27 January 2025

“Trying to figure out what kind of a kid they had”

As recounted back here, Buddy McDonald joined the Our Gang troupe in 1930 at the age of seven.

He lived in the Los Angeles suburb of Bell. Now in the heart of Los Angeles County, that city was only three years old back in 1930. It had a population just under 8,000, though that was enough to justify its own local newspaper.

Culver City, home of the Hal Roach Studio and MGM, was twenty-eight miles away.

In his 2001 interview with Richard W. Bann, McDonald explained that his journey into the movies started with being “the champion speller for the Los Angeles city schools for my grade.” His parents, “drunk on a Sunday night,” sent a newspaper clipping about this feat to the company that made the Our Gang movies.
I think they mailed it to Hal Roach on a Monday, and on Wednesday the studio called our next door neighbor—because we didn't have a phone. They wanted me out there that Thursday.

So the next day, after school, we went all the way over to Washington Boulevard in Culver City to find this place, Hal Roach Studios. It was quite a drive on the roads in those days. We saw Bob McGowan, and Hal Roach. They sort of interviewed me. But very low key. I didn’t quite know what this was about and what my parents were doing with me. . . .

Looking back on it, they were trying to figure out what kind of a kid they had. What could I do? They talked with me, I had to make a few faces, sing a song, recite a poem; they filmed it. They developed the test, almost immediately. Took practically no time. They determined I was photogenic, and told me to report back to the studio the next day, Friday, to begin work on my first picture
Many of the first long-lasting Our Gang cast came from the Hal Roach Studio community: Ernie Morrison, already under contract; Mary Kornman, daughter of a still photographer; her friend and neighbor, Mickey Daniels, who was also a nephew of Harold Lloyd’s former leading lady Bebe Daniels; Jack Davis, younger brother of Lloyd’s current leading lady and then wife.

By the early 1930s, the studio was taking on kids with show-biz experience. Jackie Cooper’s mother was in vaudeville. Mary Ann Jackson, Harry Spear, Donald Haines, and Kendall McComas were regulars in other film series before joining Roach. 

But McDonald was just a kid from LA County. “I lived in Bell, and it was such a small community, I was the one and only person who had anything to do with the movies. It made me famous, at least there! If I sneezed, it was news. In Bell, that is.”

Buddy’s first movie was “Pups Is Pups,” filmed in April. His character was just a neighborhood kid with a pet goat, and the goat got better camera angles. I don’t think he had any lines. “They handed me a toothbrush and told me to brush the goat’s teeth,” McDonald recalled. “I was scared to death of that god-damned goat. I had never been around a goat, and it really frightened me.”
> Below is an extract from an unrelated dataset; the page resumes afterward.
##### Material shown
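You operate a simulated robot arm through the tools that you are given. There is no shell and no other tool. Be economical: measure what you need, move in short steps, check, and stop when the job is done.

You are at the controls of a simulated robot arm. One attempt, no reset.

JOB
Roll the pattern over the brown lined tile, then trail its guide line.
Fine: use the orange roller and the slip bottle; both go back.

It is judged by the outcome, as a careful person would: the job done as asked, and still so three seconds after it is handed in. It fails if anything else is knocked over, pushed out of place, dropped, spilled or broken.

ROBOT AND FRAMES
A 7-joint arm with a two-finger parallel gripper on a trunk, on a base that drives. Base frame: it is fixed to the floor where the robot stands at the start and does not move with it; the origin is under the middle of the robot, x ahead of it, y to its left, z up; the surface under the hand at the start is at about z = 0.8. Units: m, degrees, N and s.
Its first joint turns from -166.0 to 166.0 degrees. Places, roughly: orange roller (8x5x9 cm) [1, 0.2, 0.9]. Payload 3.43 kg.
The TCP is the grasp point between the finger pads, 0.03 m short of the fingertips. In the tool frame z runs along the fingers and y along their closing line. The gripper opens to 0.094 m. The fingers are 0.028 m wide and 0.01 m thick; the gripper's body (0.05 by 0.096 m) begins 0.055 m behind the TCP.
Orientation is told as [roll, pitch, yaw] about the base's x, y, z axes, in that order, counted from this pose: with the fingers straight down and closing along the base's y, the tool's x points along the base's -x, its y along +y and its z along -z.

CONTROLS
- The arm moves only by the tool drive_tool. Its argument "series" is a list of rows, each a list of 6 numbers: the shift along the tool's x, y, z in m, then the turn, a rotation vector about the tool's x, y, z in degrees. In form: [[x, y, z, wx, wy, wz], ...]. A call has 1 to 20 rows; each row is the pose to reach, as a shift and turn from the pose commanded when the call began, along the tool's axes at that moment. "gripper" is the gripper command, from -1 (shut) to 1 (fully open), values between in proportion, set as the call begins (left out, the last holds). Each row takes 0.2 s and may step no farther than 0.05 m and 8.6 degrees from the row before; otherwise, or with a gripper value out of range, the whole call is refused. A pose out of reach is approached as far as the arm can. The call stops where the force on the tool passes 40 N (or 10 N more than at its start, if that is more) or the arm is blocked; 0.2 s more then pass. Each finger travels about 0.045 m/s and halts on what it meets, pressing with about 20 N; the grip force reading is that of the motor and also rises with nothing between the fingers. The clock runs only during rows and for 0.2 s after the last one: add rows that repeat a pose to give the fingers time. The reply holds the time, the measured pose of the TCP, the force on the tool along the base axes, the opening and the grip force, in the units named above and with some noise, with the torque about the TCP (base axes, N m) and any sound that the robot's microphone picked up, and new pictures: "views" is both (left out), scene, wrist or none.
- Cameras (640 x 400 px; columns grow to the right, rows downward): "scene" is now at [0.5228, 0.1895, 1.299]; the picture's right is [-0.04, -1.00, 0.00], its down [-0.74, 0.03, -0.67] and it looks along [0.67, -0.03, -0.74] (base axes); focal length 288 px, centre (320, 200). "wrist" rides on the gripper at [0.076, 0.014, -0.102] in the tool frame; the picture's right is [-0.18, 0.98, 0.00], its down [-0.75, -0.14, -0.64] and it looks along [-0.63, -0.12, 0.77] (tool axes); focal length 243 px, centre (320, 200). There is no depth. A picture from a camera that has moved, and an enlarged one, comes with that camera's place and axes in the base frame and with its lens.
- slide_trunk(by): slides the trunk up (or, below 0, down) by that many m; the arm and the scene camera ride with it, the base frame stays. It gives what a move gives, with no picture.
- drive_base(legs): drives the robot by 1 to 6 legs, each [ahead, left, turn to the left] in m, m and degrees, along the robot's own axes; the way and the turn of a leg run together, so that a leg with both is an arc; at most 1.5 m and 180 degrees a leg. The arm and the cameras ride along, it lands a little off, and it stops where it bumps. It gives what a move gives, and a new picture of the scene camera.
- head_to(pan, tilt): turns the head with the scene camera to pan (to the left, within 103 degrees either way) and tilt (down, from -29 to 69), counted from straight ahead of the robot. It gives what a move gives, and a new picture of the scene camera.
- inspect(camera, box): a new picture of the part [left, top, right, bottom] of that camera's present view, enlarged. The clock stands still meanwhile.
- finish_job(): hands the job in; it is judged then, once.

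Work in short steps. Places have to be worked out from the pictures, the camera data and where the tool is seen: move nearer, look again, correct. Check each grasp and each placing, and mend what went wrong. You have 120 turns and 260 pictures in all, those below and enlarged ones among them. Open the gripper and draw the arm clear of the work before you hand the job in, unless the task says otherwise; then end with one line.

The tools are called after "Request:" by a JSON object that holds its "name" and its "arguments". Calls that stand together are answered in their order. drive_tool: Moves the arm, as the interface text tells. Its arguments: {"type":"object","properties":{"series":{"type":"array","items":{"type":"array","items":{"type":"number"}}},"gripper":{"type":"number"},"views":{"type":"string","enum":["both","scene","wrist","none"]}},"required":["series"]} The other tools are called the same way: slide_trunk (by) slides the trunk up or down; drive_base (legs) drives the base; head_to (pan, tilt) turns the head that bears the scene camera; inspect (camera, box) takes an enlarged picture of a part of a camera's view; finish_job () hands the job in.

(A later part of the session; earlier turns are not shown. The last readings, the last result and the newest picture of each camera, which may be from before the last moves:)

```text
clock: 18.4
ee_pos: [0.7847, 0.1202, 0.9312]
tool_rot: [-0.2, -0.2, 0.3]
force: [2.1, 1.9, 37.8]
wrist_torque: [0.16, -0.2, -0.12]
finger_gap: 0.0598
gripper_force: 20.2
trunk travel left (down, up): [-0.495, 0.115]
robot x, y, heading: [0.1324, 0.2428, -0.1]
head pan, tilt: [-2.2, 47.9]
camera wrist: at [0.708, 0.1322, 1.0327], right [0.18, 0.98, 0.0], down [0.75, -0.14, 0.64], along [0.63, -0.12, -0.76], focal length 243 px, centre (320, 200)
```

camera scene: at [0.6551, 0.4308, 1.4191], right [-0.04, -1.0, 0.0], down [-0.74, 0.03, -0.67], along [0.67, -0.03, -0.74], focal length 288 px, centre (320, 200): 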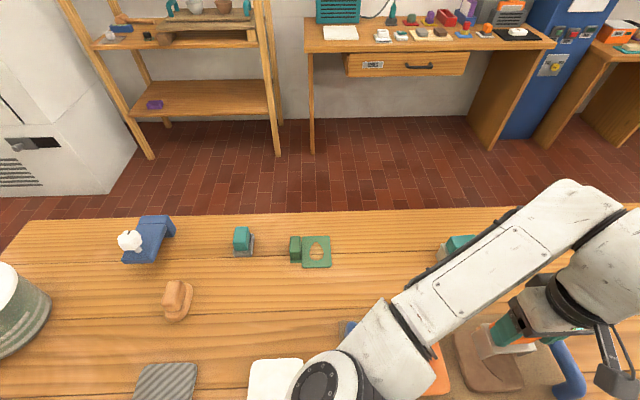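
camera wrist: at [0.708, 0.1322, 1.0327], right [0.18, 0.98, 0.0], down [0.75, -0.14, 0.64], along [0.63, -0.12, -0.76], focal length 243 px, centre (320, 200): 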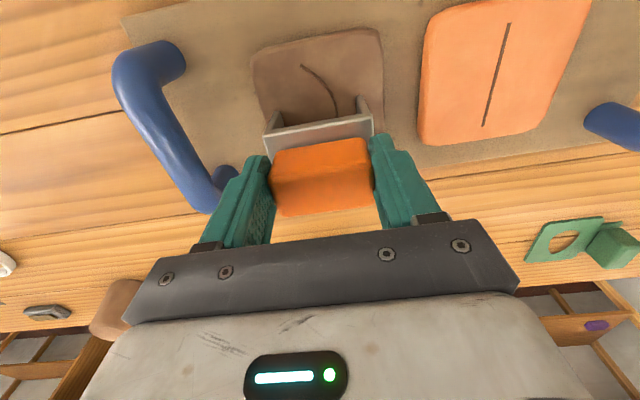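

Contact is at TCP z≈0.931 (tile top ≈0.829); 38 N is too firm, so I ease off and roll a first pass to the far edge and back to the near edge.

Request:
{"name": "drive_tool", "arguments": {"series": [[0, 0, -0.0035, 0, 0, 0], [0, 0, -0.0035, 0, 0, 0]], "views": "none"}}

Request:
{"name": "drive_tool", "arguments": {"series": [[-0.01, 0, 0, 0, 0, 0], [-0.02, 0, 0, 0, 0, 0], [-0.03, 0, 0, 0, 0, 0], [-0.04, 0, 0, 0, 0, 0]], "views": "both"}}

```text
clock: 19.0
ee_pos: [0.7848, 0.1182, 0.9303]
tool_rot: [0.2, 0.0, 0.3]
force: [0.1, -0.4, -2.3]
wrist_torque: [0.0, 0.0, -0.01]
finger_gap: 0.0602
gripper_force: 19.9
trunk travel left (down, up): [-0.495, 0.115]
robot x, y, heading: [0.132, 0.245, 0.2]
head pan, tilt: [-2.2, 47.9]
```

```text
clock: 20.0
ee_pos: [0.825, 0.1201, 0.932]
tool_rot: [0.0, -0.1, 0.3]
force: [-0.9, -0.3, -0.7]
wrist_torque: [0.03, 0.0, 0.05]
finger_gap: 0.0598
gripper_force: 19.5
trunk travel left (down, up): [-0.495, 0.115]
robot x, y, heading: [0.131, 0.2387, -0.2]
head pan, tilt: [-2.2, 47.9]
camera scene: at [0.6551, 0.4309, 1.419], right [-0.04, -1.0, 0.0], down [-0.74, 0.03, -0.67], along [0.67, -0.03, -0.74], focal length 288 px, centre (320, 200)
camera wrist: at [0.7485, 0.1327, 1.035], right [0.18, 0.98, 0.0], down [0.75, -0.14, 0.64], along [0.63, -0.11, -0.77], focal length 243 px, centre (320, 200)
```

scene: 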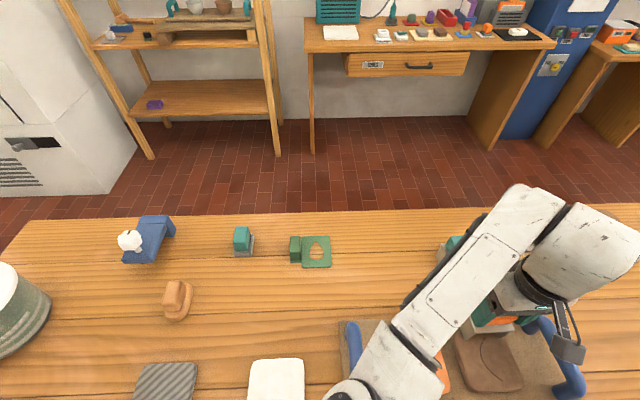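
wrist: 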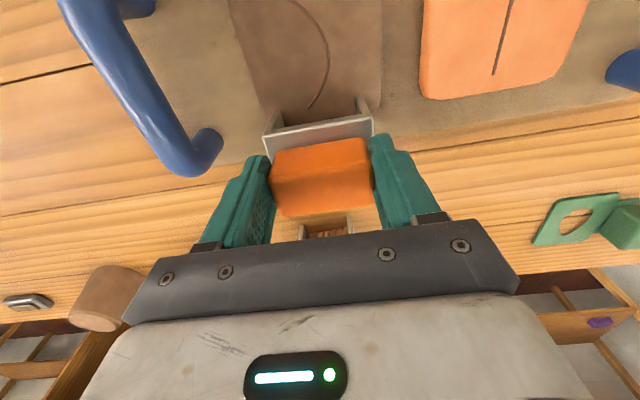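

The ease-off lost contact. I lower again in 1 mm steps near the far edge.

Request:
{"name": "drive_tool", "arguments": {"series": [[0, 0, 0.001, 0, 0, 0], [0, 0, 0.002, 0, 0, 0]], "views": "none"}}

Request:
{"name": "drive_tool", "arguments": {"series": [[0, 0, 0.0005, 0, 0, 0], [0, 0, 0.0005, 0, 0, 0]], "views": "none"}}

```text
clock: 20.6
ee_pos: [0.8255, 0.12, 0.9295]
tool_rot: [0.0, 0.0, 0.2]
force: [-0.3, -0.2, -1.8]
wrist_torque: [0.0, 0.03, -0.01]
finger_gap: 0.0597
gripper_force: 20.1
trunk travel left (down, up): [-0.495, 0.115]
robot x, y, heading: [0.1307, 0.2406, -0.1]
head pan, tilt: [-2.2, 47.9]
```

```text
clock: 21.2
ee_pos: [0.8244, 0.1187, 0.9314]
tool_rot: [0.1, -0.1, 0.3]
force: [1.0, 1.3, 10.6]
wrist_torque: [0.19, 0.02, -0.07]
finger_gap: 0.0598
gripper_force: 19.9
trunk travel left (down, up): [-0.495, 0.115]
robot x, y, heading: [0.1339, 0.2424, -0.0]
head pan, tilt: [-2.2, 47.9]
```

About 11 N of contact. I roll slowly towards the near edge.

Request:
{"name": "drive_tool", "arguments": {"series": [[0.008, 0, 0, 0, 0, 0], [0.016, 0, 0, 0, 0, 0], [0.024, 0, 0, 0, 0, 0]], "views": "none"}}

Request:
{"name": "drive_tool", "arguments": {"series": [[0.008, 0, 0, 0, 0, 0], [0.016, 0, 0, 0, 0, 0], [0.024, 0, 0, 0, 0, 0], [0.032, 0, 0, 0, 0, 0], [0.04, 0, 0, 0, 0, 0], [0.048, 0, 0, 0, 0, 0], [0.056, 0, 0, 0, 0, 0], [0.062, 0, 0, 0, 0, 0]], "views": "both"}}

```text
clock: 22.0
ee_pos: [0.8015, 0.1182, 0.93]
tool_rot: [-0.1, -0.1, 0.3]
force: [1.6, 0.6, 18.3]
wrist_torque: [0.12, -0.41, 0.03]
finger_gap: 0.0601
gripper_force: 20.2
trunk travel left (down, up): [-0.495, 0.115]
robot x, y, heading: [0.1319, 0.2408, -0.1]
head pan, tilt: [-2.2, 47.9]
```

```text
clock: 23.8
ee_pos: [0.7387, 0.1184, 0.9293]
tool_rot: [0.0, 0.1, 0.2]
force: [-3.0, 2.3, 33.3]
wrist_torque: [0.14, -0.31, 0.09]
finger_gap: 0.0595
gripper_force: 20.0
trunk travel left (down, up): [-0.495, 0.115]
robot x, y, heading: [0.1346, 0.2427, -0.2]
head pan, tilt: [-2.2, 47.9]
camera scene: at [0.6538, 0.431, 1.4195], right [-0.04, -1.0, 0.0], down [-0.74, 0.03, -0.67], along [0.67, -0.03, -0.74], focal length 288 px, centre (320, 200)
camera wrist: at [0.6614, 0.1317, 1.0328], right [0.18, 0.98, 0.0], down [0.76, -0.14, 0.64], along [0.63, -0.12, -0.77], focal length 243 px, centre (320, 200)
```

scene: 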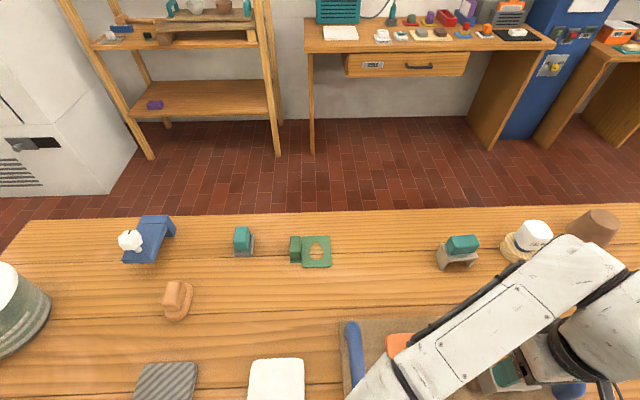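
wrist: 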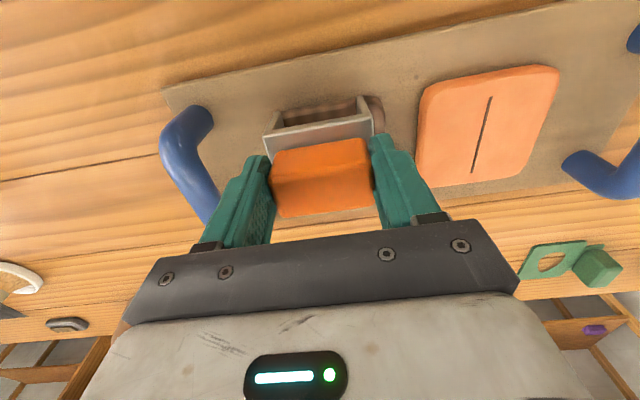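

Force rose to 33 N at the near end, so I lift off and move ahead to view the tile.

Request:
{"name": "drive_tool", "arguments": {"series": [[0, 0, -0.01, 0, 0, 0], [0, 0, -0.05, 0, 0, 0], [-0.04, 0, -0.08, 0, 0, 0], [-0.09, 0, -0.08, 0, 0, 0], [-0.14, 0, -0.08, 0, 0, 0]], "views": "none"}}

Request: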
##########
Presumably director Robert McGowan wanted to start Buddy slowly. But he learned fast. In his second movie, “Teacher’s Pet,” Buddy not only had lines, he was one of star Jackie Cooper’s three main friends, alongside established players Farina and Chubby. The studio managers didn’t give Buddy an elaborate costume or have him pose in publicity photos like the long-time cast, but clearly they saw potential in him.